Kelly rode with her cousin Lamont Day to the home of Carolyn Goodwin. Goodwin had contacted police and told them she arranged to purchase cocaine from a man who she said was selling drugs to her friends at Fortville bars. Goodwin had never been a confidential informant and she did not provide the man’s name or physical description of him or his car, but that man turned out to be Day. Goodwin never mentioned Kelly.

When the two arrived at Goodwin’s home, police ordered Day and Kelly out of the car. Police questioned Kelly who said she knew about the cocaine in the car. Then police read her the Miranda warning, and Kelly again said she knew about the drug. She was charged with two Class A felonies: dealing in and possession of cocaine within 1,000 feet of a public park or youth program center.

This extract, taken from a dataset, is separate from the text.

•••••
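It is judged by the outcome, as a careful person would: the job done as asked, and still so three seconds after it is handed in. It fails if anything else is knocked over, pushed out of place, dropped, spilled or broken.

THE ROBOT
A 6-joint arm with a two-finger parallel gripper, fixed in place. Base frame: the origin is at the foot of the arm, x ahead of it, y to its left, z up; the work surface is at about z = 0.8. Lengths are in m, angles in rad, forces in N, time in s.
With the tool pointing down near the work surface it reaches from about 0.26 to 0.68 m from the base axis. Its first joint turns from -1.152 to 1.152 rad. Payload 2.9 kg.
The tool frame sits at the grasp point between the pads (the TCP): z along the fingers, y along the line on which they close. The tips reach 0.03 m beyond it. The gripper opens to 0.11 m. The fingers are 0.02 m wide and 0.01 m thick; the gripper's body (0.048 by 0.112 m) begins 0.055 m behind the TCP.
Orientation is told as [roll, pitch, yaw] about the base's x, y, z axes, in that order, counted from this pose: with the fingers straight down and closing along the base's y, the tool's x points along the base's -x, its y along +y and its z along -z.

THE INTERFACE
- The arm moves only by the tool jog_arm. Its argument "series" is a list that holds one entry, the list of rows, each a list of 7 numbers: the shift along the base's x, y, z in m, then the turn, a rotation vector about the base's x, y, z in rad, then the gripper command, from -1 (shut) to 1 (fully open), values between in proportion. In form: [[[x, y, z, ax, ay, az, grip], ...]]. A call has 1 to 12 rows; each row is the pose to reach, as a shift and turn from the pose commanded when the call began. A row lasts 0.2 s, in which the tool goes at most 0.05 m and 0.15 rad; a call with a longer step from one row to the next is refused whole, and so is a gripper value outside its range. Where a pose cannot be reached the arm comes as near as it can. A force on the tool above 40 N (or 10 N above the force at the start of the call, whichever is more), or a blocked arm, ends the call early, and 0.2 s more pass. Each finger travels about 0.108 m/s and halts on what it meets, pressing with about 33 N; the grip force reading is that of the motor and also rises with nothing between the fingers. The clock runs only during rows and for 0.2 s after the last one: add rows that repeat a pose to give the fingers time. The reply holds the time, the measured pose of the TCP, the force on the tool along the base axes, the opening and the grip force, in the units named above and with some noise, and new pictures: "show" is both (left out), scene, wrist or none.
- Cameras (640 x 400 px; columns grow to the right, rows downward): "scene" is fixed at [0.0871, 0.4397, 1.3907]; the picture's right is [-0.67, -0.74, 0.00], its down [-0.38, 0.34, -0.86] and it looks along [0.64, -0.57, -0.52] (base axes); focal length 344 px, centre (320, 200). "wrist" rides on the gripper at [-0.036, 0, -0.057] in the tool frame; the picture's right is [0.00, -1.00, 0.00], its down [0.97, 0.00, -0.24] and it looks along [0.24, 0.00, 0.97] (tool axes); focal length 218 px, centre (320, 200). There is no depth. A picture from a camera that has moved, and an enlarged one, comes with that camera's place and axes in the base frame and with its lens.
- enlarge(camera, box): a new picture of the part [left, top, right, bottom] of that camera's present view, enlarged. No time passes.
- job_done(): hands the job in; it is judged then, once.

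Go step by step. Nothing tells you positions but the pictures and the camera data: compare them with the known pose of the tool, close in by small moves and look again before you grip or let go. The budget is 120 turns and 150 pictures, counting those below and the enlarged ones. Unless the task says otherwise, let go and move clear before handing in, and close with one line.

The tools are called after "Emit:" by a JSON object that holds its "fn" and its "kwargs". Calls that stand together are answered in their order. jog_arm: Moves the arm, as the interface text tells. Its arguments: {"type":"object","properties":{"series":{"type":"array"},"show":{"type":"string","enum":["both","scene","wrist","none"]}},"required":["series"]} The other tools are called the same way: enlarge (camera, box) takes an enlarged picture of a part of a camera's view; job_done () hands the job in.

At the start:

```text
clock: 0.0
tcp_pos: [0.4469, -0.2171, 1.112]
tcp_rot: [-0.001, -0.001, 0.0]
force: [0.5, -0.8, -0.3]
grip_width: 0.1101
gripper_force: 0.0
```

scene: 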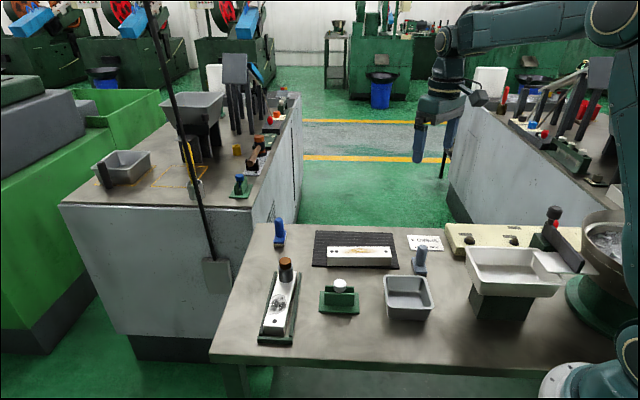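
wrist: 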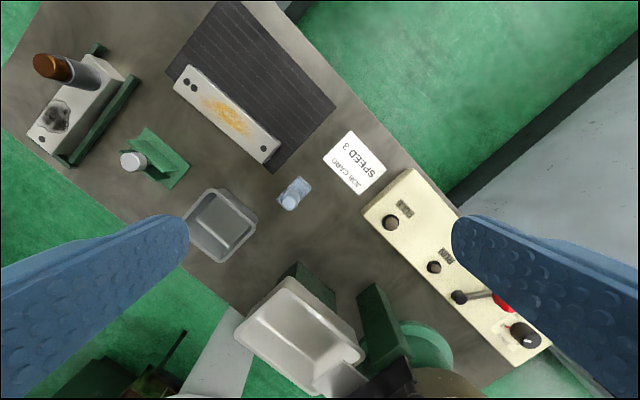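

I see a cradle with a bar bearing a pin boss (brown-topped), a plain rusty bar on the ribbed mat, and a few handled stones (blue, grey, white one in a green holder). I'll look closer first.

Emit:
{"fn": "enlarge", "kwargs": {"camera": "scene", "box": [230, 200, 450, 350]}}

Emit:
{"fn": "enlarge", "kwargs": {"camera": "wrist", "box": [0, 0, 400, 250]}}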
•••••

On interlocutory appeal, the Indiana Court of Appeals affirmed the admittance of the cocaine found in the search of the vehicle and Kelly’s statements to police after she received the Miranda warning.

In Danielle Kelly v. State of Indiana, 30S01-1303-CR-220, the justices held that the circumstances of the case constitute an arrest that must be supported by probable cause. The police came to Goodwin’s house based on her attempted sting operation, but they never corroborated the claim that Day had cocaine and he intended to sell it. Plus, Goodwin never told police anything about Kelly.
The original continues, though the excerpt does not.